▶ _Quoted passage_
════════════════════
In respect of Character there are four things to be aimed at. First, and most important, it must be good. Now any speech or action that manifests moral purpose of any kind will be expressive of character: the character will be good if the purpose is good. This rule is relative to each class. Even a woman may be good, and also a slave; though the woman may be said to be an inferior being, and the slave quite worthless. The second thing to aim at is propriety. There is a type of manly valor; but valor in a woman, or unscrupulous cleverness is inappropriate. Thirdly, character must be true to life: for this is a distinct thing from goodness and propriety, as here described. The fourth point is consistency: for though the subject of the imitation, who suggested the type, be inconsistent, still he must be consistently inconsistent. As an example of motiveless degradation of character, we have Menelaus in the Orestes; of character indecorous and inappropriate, the lament of Odysseus in the Scylla, and the speech of Melanippe; of inconsistency, the Iphigenia at Aulis- for Iphigenia the suppliant in no way resembles her later self.
As in the structure of the plot, so too in the portraiture of character, the poet should always aim either at the necessary or the probable. Thus a person of a given character should speak or act in a given way, by the rule either of necessity or of probability; just as this event should follow that by necessary or probable sequence. It is therefore evident that the unraveling of the plot, no less than the complication, must arise out of the plot itself, it must not be brought about by the Deus ex Machina- as in the Medea, or in the return of the Greeks in the Iliad. The Deus ex Machina should be employed only for events external to the drama- for antecedent or subsequent events, which lie beyond the range of human knowledge, and which require to be reported or foretold; for to the gods we ascribe the power of seeing all things. Within the action there must be nothing irrational. If the irrational cannot be excluded, it should be outside the scope of the tragedy. Such is the irrational element the Oedipus of Sophocles.
Again, since Tragedy is an imitation of persons who are above the common level, the example of good portrait painters should be followed. They, while reproducing the distinctive form of the original, make a likeness which is true to life and yet more beautiful. So too the poet, in representing men who are irascible or indolent, or have other defects of character, should preserve the type and yet ennoble it. In this way Achilles is portrayed by Agathon and Homer.
════════════════════
▶ _Given exercise A_
Could you quote the quoted passage from "Again, since Tragedy" up to and including "Agathon and Homer."?
▶ _Given exercise B_
Extend the quoted passage, starting right after its last sentence.

▶ _Provided data_
════════════════════
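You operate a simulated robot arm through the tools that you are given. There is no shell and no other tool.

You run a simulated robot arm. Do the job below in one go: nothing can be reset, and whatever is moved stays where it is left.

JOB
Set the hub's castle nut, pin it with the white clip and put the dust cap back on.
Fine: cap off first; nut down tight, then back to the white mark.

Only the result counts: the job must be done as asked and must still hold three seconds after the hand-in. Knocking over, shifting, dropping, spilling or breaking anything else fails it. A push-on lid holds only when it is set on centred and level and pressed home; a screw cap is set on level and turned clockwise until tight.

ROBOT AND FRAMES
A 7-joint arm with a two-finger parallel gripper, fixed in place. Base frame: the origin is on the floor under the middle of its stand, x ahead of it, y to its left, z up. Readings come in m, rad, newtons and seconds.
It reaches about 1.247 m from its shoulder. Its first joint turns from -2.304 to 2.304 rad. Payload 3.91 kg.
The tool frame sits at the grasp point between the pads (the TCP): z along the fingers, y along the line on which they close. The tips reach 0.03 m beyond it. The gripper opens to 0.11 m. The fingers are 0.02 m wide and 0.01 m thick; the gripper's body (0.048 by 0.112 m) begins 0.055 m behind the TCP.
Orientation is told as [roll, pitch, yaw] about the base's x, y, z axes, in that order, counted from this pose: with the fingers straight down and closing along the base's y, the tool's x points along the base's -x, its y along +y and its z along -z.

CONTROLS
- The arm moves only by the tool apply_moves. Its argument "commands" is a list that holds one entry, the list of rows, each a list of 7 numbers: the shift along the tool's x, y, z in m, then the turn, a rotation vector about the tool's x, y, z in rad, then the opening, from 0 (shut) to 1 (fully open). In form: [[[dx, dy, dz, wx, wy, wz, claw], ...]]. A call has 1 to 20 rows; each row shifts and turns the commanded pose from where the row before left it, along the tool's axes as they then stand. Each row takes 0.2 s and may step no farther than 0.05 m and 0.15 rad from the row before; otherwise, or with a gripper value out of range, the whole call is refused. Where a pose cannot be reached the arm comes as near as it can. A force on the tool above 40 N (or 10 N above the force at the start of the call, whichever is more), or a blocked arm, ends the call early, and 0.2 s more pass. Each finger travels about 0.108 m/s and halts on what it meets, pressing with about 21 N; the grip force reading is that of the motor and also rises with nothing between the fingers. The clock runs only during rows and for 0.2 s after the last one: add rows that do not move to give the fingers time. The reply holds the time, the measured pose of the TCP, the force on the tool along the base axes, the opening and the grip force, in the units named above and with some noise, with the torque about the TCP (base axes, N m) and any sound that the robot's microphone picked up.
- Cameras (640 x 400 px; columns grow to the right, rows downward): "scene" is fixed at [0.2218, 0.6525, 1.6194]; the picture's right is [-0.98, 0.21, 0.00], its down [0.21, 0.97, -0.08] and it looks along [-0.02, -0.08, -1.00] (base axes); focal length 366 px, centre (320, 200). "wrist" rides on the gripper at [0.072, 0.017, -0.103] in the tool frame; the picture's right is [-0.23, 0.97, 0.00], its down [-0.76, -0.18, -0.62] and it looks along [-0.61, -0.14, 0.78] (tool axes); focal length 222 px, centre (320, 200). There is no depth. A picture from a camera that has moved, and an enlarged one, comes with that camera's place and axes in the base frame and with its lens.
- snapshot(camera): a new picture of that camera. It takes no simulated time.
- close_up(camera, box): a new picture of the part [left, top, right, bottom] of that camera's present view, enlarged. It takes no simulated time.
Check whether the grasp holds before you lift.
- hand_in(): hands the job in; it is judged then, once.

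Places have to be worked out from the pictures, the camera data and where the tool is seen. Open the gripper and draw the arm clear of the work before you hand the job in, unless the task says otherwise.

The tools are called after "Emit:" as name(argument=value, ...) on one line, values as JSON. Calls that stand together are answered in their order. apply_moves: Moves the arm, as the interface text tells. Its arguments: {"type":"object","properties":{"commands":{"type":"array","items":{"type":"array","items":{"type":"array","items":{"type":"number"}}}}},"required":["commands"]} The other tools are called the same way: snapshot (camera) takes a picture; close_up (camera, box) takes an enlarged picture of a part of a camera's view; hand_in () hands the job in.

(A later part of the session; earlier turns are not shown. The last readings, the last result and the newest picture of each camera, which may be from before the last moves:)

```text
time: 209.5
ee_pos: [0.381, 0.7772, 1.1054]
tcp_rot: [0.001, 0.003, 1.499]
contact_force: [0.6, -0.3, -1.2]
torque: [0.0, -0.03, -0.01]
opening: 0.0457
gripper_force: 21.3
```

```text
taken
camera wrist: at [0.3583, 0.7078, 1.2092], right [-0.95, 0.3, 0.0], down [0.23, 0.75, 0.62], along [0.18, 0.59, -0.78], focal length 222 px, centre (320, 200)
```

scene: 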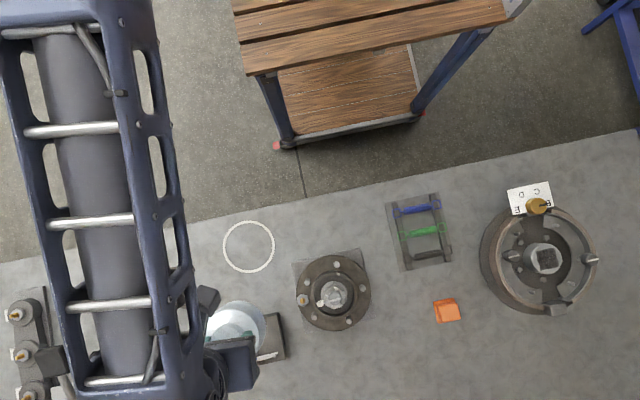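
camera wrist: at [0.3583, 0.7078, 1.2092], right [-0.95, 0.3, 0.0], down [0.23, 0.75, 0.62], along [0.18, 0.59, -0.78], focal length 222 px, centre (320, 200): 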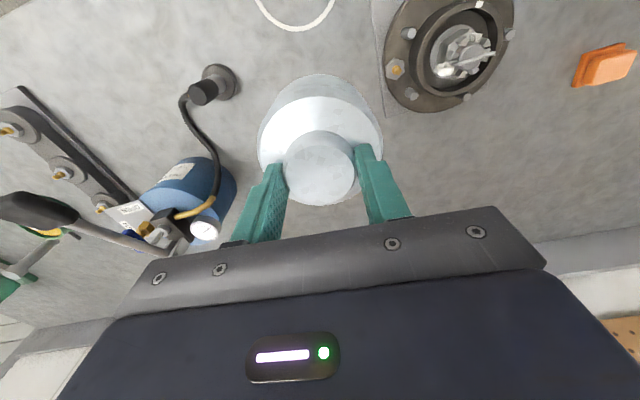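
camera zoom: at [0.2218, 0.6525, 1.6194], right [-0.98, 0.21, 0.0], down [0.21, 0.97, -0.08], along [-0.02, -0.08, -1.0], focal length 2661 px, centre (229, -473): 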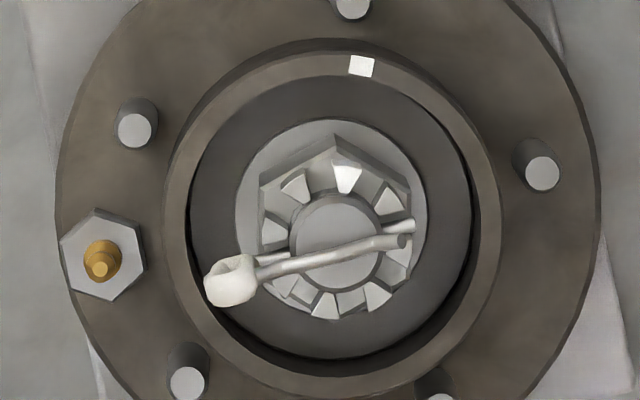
════════════════════
▶ _Final result A_
Again, since Tragedy is an imitation of persons who are above the common level, the example of good portrait painters should be followed. They, while reproducing the distinctive form of the original, make a likeness which is true to life and yet more beautiful. So too the poet, in representing men who are irascible or indolent, or have other defects of character, should preserve the type and yet ennoble it. In this way Achilles is portrayed by Agathon and Homer.

▶ _Final result B_
These then are rules the poet should observe. Nor should he neglect those appeals to the senses, which, though not among the essentials, are the concomitants of poetry; for here too there is much room for error. But of this enough has been said in our published treatises.
What Recognition is has been already explained. We will now enumerate its kinds.
First, the least artistic form, which, from poverty of wit, is most commonly employed- recognition by signs. Of these some are congenital- such as 'the spear which the earth-born race bear on their bodies,' or the stars introduced by Carcinus in his Thyestes. Others are acquired after birth; and of these some are bodily marks, as scars; some external tokens, as necklaces, or the little ark in the Tyro by which the discovery is effected. Even these admit of more or less skilful treatment. Thus in the recognition of Odysseus by his scar, the discovery is made in one way by the nurse, in another by the swineherds. The use of tokens for the express purpose of proof- and, indeed, any formal proof with or without tokens- is a less artistic mode of recognition. A better kind is that which comes about by a turn of incident, as in the Bath Scene in the Odyssey.
Next come the recognitions invented at will by the poet, and on that account wanting in art. For example, Orestes in the Iphigenia reveals the fact that he is Orestes. She, indeed, makes herself known by the letter; but he, by speaking himself, and saying what the poet, not what the plot requires. This, therefore, is nearly allied to the fault above mentioned- for Orestes might as well have brought tokens with him. Another similar instance is the 'voice of the shuttle' in the Tereus of Sophocles.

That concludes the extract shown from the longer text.